▶ **What you will do**:
Reproduce the wording of the text to read between "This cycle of" and "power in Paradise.", with both ends included.
** start of Text to read **
This cycle of destruction and recreation is in the text itself — everyone in Paradise Killer is aware of the way their world is a boulder repeatedly rolled up a hill, awaiting the inevitable tumble back down. For example, Doctor Doom Jazz says that every time an island ends, he sinks his yacht so he can get a new one. The end of an island is so familiar to him and everyone else in Paradise that it no longer even registers as a failure so much as a routine, or even a holiday. Solving the mystery of who killed the Council does not stop the next island, nor does it change the balance of power in Paradise.

Solving the mystery of who killed the Council does not stop the next island, nor does it change the balance of power in Paradise

Paradise Killer’s cynicism regarding meaningful change is especially apparent in its protagonist, Lady Love Dies. The investigator, who’s been languishing in a lavish prison for three million days at the start of the game (consider how well the Council treats Lady Love Dies in contrast to mortal Henry Division, chained up on the edge of society). As a privileged elite, Lady Love Dies is given the authority to stop a killer, but not to stop the system that has curdled to the point of constant stagnation. The Council, as a neoliberal authority, is happy to empower its citizens so long as they pose no threat to the authority class itself. Lady Love Dies isn’t an arbiter of justice, like she so often claims, but rather an enforcer of order. The end of Paradise Killer is a restoration of a status quo — no different from neoliberals excited for Biden to become president so people can “go back to brunch.” Like any good noir, Paradise Killer knows your investigator is a small part in a bigger machine, and sadly there’s no way for Lady Love Dies to shoot down the architects of this corrupt world: they’ve already been killed, and will be replaced with a council pursuing the same goals.
** end of Text to read **
** start of Recorded data **
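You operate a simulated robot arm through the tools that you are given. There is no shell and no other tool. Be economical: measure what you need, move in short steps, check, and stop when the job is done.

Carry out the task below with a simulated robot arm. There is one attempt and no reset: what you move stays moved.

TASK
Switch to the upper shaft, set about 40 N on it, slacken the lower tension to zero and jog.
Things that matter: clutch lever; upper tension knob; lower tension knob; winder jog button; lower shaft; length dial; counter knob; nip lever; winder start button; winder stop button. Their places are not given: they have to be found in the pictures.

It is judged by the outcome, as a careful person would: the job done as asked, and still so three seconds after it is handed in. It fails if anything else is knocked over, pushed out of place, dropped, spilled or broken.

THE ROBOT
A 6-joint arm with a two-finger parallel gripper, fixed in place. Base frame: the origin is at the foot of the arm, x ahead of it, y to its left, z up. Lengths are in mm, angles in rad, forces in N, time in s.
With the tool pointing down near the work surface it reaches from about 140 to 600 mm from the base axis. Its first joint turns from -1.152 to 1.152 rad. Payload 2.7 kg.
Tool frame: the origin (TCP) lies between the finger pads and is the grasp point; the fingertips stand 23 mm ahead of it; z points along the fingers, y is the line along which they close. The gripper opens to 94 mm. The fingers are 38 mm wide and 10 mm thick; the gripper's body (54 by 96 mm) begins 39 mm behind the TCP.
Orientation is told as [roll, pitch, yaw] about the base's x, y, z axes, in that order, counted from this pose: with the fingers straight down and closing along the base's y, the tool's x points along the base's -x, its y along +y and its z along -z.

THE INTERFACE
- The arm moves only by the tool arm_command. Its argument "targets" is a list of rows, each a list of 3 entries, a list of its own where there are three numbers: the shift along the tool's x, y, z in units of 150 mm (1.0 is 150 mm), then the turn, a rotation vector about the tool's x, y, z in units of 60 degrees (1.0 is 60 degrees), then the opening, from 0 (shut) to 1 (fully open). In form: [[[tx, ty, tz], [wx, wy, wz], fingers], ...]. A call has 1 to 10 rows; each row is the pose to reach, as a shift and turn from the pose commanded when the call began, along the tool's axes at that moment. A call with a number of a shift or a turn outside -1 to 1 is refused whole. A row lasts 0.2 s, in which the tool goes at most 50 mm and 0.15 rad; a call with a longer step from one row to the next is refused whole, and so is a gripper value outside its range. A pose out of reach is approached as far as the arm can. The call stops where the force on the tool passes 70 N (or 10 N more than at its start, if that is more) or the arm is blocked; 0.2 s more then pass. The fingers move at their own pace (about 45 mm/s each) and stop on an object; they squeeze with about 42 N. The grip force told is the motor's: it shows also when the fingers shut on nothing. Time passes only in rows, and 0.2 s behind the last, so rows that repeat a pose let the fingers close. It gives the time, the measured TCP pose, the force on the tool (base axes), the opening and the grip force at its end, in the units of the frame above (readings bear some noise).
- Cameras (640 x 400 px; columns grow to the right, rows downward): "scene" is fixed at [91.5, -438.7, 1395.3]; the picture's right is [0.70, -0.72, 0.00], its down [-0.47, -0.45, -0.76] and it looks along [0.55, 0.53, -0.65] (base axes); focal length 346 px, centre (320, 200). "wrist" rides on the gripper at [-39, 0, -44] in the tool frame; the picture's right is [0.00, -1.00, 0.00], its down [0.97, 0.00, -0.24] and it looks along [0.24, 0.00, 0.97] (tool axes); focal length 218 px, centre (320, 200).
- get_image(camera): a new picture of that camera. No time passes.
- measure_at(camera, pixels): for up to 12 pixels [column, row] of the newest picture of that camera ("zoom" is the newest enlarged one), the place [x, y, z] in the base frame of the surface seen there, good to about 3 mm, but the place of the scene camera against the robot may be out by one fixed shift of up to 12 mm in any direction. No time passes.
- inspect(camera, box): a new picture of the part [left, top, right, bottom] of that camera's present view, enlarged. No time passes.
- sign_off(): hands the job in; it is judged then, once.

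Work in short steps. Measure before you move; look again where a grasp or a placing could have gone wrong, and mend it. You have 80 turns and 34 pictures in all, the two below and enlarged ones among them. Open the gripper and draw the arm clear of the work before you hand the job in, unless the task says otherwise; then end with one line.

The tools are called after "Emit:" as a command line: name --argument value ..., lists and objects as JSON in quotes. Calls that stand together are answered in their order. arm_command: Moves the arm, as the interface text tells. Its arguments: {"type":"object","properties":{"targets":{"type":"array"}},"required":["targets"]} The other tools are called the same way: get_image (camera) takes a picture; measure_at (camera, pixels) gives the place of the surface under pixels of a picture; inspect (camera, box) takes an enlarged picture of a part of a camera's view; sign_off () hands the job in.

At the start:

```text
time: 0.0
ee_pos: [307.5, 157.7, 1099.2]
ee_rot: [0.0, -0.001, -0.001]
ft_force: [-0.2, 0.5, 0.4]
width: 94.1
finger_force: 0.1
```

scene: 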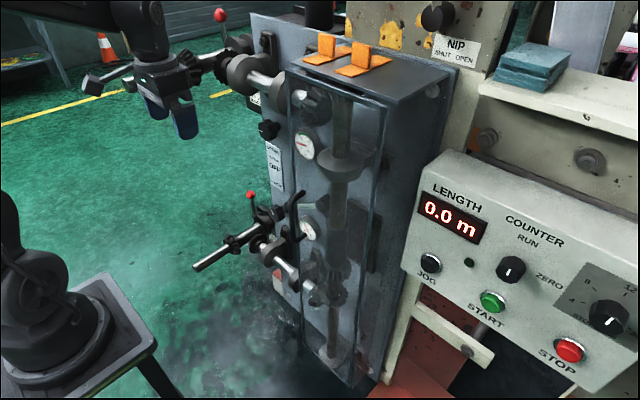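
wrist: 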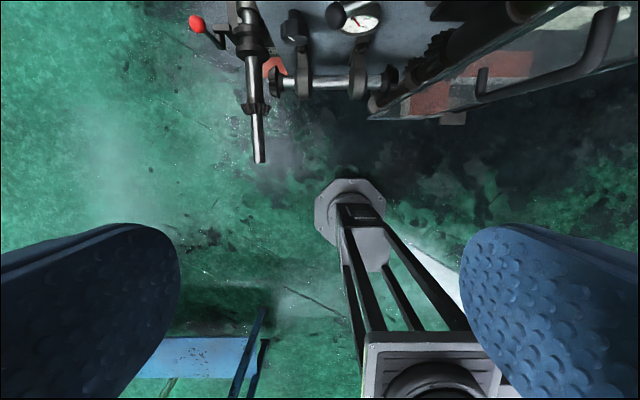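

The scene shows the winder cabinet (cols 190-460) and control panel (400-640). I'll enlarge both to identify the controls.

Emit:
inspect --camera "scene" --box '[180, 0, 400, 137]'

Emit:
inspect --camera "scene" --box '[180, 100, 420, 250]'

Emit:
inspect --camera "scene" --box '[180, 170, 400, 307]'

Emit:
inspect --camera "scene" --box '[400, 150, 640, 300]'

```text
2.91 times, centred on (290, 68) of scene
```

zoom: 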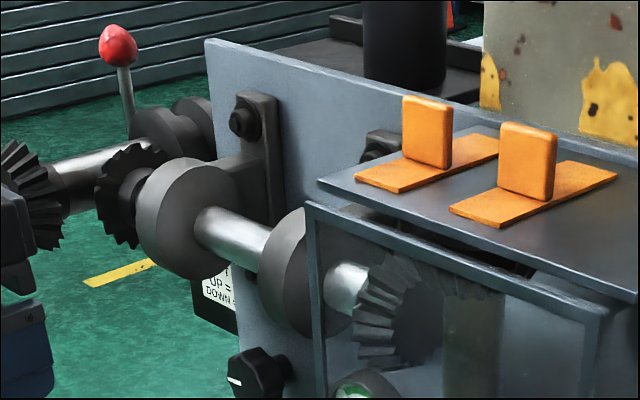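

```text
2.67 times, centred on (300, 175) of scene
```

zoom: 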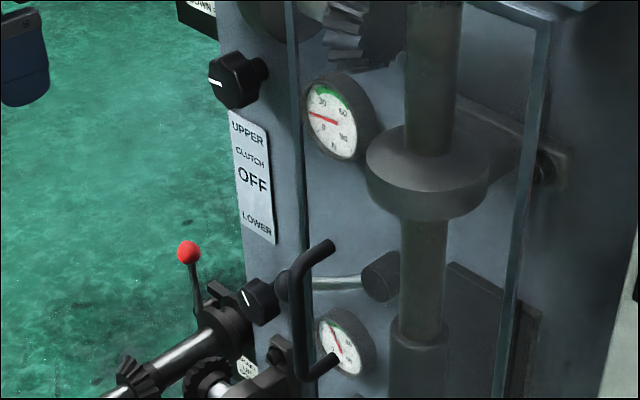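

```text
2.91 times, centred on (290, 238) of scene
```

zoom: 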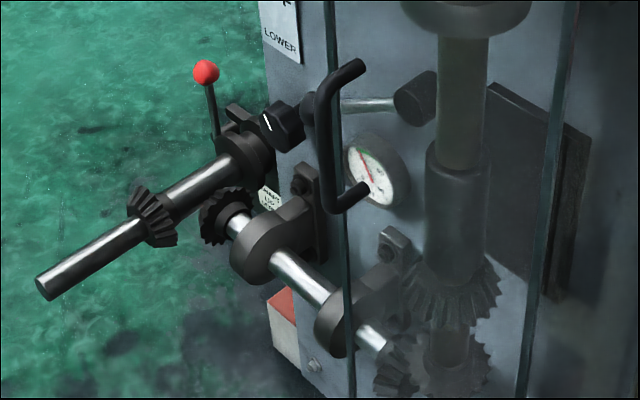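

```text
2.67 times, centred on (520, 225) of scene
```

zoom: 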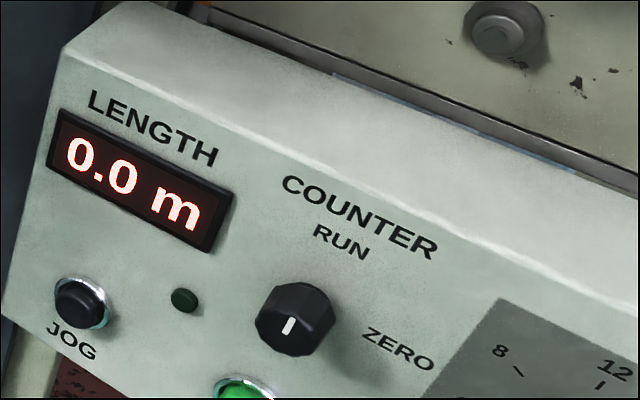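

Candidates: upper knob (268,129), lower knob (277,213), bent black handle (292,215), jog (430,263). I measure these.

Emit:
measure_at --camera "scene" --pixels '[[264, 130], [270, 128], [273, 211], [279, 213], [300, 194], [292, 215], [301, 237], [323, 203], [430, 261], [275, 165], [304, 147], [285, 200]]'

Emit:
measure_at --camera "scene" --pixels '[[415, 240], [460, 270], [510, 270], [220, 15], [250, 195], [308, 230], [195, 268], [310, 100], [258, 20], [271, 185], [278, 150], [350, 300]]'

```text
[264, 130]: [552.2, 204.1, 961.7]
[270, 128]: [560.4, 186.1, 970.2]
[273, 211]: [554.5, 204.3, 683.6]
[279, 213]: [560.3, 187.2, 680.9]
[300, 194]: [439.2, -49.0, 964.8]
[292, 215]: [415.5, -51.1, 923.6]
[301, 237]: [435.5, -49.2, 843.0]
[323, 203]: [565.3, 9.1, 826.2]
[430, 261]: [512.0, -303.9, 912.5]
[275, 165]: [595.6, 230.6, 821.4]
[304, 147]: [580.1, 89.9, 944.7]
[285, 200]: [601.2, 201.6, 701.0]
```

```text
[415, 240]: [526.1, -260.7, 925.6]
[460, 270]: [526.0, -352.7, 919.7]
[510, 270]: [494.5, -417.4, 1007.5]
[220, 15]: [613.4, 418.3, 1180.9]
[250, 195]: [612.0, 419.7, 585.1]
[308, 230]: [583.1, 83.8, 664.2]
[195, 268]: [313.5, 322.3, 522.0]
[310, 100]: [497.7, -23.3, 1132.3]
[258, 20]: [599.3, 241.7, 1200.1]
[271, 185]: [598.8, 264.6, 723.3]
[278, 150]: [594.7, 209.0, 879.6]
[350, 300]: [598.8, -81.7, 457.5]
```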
** end of Recorded data **
▶ **Written solution**:
This cycle of destruction and recreation is in the text itself — everyone in Paradise Killer is aware of the way their world is a boulder repeatedly rolled up a hill, awaiting the inevitable tumble back down. For example, Doctor Doom Jazz says that every time an island ends, he sinks his yacht so he can get a new one. The end of an island is so familiar to him and everyone else in Paradise that it no longer even registers as a failure so much as a routine, or even a holiday. Solving the mystery of who killed the Council does not stop the next island, nor does it change the balance of power in Paradise.